Exercise
The data below should be restated word for word, with every picture omitted.
== Recorded data ==
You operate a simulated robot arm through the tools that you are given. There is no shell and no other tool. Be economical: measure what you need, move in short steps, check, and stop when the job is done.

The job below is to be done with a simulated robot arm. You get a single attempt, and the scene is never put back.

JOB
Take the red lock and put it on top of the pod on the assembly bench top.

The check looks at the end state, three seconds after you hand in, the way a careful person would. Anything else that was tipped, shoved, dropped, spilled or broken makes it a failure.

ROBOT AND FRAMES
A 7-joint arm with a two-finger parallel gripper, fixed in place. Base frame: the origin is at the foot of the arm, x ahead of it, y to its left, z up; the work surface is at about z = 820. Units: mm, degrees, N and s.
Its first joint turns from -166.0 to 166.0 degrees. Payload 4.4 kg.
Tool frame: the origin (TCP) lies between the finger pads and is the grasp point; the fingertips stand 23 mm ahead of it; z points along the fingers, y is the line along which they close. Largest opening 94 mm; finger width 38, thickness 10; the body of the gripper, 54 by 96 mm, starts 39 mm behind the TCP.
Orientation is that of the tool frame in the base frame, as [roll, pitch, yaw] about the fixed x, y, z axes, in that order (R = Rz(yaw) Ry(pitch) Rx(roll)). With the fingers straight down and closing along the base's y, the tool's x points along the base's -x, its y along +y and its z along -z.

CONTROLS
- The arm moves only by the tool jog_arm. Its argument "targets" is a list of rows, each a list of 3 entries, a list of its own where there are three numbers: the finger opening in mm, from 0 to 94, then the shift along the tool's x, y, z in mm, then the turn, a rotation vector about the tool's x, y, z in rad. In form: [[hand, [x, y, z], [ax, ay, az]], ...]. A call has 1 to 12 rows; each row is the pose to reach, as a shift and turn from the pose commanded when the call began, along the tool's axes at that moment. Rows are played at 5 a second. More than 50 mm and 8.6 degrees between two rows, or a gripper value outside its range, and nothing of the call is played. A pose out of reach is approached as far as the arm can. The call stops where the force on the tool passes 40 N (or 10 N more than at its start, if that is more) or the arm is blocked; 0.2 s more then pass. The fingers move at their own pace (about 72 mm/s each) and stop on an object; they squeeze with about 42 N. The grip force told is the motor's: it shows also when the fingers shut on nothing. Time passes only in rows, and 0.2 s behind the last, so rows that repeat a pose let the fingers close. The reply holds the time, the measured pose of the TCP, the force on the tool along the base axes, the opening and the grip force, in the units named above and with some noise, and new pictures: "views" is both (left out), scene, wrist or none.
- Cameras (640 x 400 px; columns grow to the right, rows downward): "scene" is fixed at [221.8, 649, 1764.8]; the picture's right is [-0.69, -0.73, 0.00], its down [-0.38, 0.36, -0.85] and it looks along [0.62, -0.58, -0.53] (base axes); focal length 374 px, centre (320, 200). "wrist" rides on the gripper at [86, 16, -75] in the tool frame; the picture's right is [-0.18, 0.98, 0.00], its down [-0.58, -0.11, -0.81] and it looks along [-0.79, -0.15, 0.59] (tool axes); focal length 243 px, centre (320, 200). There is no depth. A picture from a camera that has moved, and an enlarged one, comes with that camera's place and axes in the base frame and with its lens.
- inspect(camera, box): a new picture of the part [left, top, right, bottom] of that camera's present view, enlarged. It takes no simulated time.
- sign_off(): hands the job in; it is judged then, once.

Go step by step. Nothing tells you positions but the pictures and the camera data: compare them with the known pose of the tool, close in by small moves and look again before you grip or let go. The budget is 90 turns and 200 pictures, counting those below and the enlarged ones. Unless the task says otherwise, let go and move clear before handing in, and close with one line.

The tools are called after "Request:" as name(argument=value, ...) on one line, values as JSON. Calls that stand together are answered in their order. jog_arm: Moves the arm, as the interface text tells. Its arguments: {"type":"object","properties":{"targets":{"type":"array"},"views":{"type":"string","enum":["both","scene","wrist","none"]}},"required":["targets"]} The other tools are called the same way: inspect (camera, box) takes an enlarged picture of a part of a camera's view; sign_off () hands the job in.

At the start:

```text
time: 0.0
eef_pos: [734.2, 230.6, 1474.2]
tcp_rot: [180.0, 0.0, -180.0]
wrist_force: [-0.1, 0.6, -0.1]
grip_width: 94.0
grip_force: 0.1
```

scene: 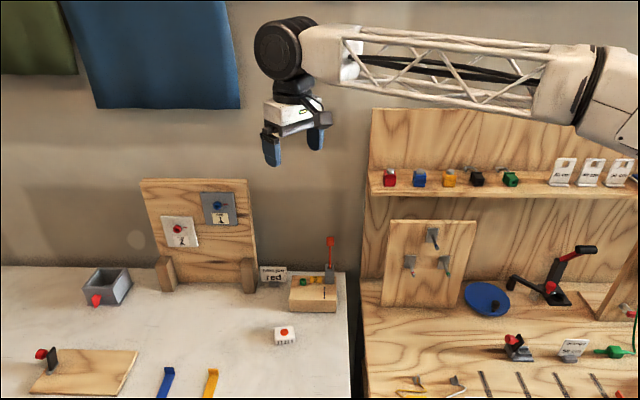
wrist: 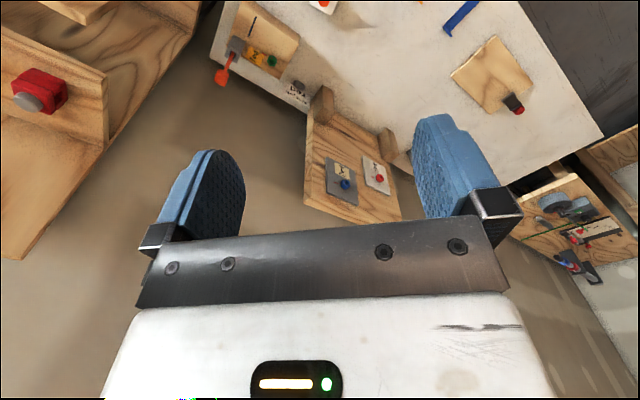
===
Solution
You operate a simulated robot arm through the tools that you are given. There is no shell and no other tool. Be economical: measure what you need, move in short steps, check, and stop when the job is done.

The job below is to be done with a simulated robot arm. You get a single attempt, and the scene is never put back.

JOB
Take the red lock and put it on top of the pod on the assembly bench top.

The check looks at the end state, three seconds after you hand in, the way a careful person would. Anything else that was tipped, shoved, dropped, spilled or broken makes it a failure.

ROBOT AND FRAMES
A 7-joint arm with a two-finger parallel gripper, fixed in place. Base frame: the origin is at the foot of the arm, x ahead of it, y to its left, z up; the work surface is at about z = 820. Units: mm, degrees, N and s.
Its first joint turns from -166.0 to 166.0 degrees. Payload 4.4 kg.
Tool frame: the origin (TCP) lies between the finger pads and is the grasp point; the fingertips stand 23 mm ahead of it; z points along the fingers, y is the line along which they close. Largest opening 94 mm; finger width 38, thickness 10; the body of the gripper, 54 by 96 mm, starts 39 mm behind the TCP.
Orientation is that of the tool frame in the base frame, as [roll, pitch, yaw] about the fixed x, y, z axes, in that order (R = Rz(yaw) Ry(pitch) Rx(roll)). With the fingers straight down and closing along the base's y, the tool's x points along the base's -x, its y along +y and its z along -z.

CONTROLS
- The arm moves only by the tool jog_arm. Its argument "targets" is a list of rows, each a list of 3 entries, a list of its own where there are three numbers: the finger opening in mm, from 0 to 94, then the shift along the tool's x, y, z in mm, then the turn, a rotation vector about the tool's x, y, z in rad. In form: [[hand, [x, y, z], [ax, ay, az]], ...]. A call has 1 to 12 rows; each row is the pose to reach, as a shift and turn from the pose commanded when the call began, along the tool's axes at that moment. Rows are played at 5 a second. More than 50 mm and 8.6 degrees between two rows, or a gripper value outside its range, and nothing of the call is played. A pose out of reach is approached as far as the arm can. The call stops where the force on the tool passes 40 N (or 10 N more than at its start, if that is more) or the arm is blocked; 0.2 s more then pass. The fingers move at their own pace (about 72 mm/s each) and stop on an object; they squeeze with about 42 N. The grip force told is the motor's: it shows also when the fingers shut on nothing. Time passes only in rows, and 0.2 s behind the last, so rows that repeat a pose let the fingers close. The reply holds the time, the measured pose of the TCP, the force on the tool along the base axes, the opening and the grip force, in the units named above and with some noise, and new pictures: "views" is both (left out), scene, wrist or none.
- Cameras (640 x 400 px; columns grow to the right, rows downward): "scene" is fixed at [221.8, 649, 1764.8]; the picture's right is [-0.69, -0.73, 0.00], its down [-0.38, 0.36, -0.85] and it looks along [0.62, -0.58, -0.53] (base axes); focal length 374 px, centre (320, 200). "wrist" rides on the gripper at [86, 16, -75] in the tool frame; the picture's right is [-0.18, 0.98, 0.00], its down [-0.58, -0.11, -0.81] and it looks along [-0.79, -0.15, 0.59] (tool axes); focal length 243 px, centre (320, 200). There is no depth. A picture from a camera that has moved, and an enlarged one, comes with that camera's place and axes in the base frame and with its lens.
- inspect(camera, box): a new picture of the part [left, top, right, bottom] of that camera's present view, enlarged. It takes no simulated time.
- sign_off(): hands the job in; it is judged then, once.

Go step by step. Nothing tells you positions but the pictures and the camera data: compare them with the known pose of the tool, close in by small moves and look again before you grip or let go. The budget is 90 turns and 200 pictures, counting those below and the enlarged ones. Unless the task says otherwise, let go and move clear before handing in, and close with one line.

The tools are called after "Request:" as name(argument=value, ...) on one line, values as JSON. Calls that stand together are answered in their order. jog_arm: Moves the arm, as the interface text tells. Its arguments: {"type":"object","properties":{"targets":{"type":"array"},"views":{"type":"string","enum":["both","scene","wrist","none"]}},"required":["targets"]} The other tools are called the same way: inspect (camera, box) takes an enlarged picture of a part of a camera's view; sign_off () hands the job in.

At the start:

```text
time: 0.0
eef_pos: [734.2, 230.6, 1474.2]
tcp_rot: [180.0, 0.0, -180.0]
wrist_force: [-0.1, 0.6, -0.1]
grip_width: 94.0
grip_force: 0.1
```

scene: 
wrist: 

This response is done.